Law of Exponents

[mdavis]

Could someone explain, step by step, how to solve this problem?

(1/16)^-1/4

[dmateer25]

Because it is raised to the -1/4 you need to take the inverse of 1/16.

So it will become 16^1/4

Now from here you take 16 to the power in the numerator.

16^1 = 16

and then because the denominator is 4 you take the 4th root of 16

the 4th root of 16 = 2

[DanaJ]

Let's take everything step by step, then.

You have (1/16) raised to the power -1/4. We should tackle the minus first. That minus over there basically tells us that you should "flip" the fraction, turning 1/16 into 16/1 or 16. This is what a negative power means: just tun it over!
The general rule is that (a/b)^(-n) = (b/a)^n.

Now, let's see what we get: (1/16)^(-1/4) = 16^(1/4). Now, this 1/4 actually stands for the fourth degree root of 16, which will be 2, since 2^4 = 16. Following this rule, we get that sqrt(n) = n^(1/2). It's just another notation for roots.
The general rule over here is: a^(1/n) = the n-th degree root of a.
Let's take some more examples:
81^(1/4) = 3 (the fourth degree root), since 3^4 = 81
8^(1/3) = 2 (the third degree root), since 2^3 =8.
64^(1/6) = 2 (the sixth degree root), since 2^6 = 64.

[vladmire]

Let's take everything step by step, then.

You have (1/16) raised to the power -1/4. We should tackle the minus first. That minus over there basically tells us that you should "flip" the fraction, turning 1/16 into 16/1 or 16. This is what a negative power means: just tun it over!
The general rule is that (a/b)^(-n) = (b/a)^n.
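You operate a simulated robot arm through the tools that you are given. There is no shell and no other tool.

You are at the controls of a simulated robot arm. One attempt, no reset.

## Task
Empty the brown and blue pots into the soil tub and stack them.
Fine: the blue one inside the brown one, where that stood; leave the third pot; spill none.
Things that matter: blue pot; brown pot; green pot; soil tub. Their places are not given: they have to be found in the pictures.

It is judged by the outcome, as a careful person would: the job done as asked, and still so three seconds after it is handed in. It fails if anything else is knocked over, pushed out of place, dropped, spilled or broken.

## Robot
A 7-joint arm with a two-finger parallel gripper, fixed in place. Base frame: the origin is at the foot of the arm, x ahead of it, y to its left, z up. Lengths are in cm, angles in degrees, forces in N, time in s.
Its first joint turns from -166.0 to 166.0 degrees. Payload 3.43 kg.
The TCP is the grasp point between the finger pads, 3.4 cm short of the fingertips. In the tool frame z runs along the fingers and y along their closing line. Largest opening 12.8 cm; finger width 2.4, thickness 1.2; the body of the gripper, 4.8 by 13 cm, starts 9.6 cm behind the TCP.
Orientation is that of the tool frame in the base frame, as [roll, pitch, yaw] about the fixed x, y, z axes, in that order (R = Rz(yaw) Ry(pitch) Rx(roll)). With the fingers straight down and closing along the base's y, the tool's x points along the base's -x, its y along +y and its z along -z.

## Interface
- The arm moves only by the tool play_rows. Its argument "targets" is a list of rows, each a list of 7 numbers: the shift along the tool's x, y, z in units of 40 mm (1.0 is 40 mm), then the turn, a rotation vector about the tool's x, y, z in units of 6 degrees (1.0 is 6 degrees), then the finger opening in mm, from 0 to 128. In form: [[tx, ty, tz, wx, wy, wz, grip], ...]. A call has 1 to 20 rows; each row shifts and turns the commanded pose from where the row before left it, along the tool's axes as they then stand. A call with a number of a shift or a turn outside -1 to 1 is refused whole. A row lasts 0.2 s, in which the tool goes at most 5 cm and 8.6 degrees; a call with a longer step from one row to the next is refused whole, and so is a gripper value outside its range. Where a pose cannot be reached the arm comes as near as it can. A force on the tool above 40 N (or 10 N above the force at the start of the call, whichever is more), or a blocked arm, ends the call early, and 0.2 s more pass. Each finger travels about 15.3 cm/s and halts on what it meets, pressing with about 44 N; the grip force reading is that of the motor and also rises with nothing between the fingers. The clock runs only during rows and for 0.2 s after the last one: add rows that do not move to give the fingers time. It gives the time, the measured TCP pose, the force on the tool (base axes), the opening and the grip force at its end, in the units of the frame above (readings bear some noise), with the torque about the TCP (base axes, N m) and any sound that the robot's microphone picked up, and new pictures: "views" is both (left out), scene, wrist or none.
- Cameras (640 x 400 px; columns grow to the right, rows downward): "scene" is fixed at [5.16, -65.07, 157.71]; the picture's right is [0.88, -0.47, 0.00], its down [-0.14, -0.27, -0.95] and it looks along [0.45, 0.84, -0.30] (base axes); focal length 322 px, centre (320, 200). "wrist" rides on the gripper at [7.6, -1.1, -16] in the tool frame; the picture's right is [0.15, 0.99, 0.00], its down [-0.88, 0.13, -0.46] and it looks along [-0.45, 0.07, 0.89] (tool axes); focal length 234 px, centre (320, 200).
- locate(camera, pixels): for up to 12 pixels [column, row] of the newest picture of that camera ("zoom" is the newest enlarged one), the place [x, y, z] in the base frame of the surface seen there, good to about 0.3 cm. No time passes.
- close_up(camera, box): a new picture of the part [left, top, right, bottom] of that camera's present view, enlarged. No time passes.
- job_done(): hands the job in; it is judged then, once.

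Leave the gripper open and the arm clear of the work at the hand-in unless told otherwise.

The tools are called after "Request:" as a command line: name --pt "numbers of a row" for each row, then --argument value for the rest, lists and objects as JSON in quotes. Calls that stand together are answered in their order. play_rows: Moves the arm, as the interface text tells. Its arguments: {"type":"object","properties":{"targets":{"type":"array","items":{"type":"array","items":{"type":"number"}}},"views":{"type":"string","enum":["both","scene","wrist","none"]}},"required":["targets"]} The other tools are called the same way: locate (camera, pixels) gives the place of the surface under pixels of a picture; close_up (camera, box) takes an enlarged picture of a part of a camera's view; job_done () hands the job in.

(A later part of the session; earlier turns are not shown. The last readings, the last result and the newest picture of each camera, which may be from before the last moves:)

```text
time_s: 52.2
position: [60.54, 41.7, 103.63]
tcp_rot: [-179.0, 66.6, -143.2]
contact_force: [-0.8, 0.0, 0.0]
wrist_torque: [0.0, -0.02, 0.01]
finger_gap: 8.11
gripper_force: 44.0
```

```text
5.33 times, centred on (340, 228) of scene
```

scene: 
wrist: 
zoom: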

Now, let's see what we get: (1/16)^(-1/4) = 16^(1/4). Now, this 1/4 actually stands for the fourth degree root of 16, which will be 2, since 2^4 = 16. Following this rule, we get that sqrt(n) = n^(1/2). It's just another notation for roots.
The general rule over here is: a^(1/n) = the n-th degree root of a.
Let's take some more examples:
81^(1/4) = 3 (the fourth degree root), since 3^4 = 81
8^(1/3) = 2 (the third degree root), since 2^3 =8.
64^(1/6) = 2 (the sixth degree root), since 2^6 = 64.

What if the problem was (1/16)^-3/4 what would I do with the 3

[dmateer25]

Let's take everything step by step, then.

You have (1/16) raised to the power -1/4. We should tackle the minus first. That minus over there basically tells us that you should "flip" the fraction, turning 1/16 into 16/1 or 16. This is what a negative power means: just tun it over!
The general rule is that (a/b)^(-n) = (b/a)^n.

Now, let's see what we get: (1/16)^(-1/4) = 16^(1/4). Now, this 1/4 actually stands for the fourth degree root of 16, which will be 2, since 2^4 = 16. Following this rule, we get that sqrt(n) = n^(1/2). It's just another notation for roots.
The general rule over here is: a^(1/n) = the n-th degree root of a.
Let's take some more examples:
81^(1/4) = 3 (the fourth degree root), since 3^4 = 81
8^(1/3) = 2 (the third degree root), since 2^3 =8.
64^(1/6) = 2 (the sixth degree root), since 2^6 = 64.

What if the problem was (1/16)^-3/4 what would I do with the 3

(1/16)^-3/4

because the 3 is negative you still take the inverse.

So it would become 16^3/4.

Now what you do is take the base 16 to 3rd power. and then you take the 4th root of this.

So it would be the 4th root of 16^3 which would equal 8.

[chintudave]

(1/16)^-1/4

= 16 ^ 1/4

i.e. 4th root of 16.

As others have said the answer is 4... however if this question shows up in DS... the options are 2, -2, 2i & -2i... so there is no single value to this problem.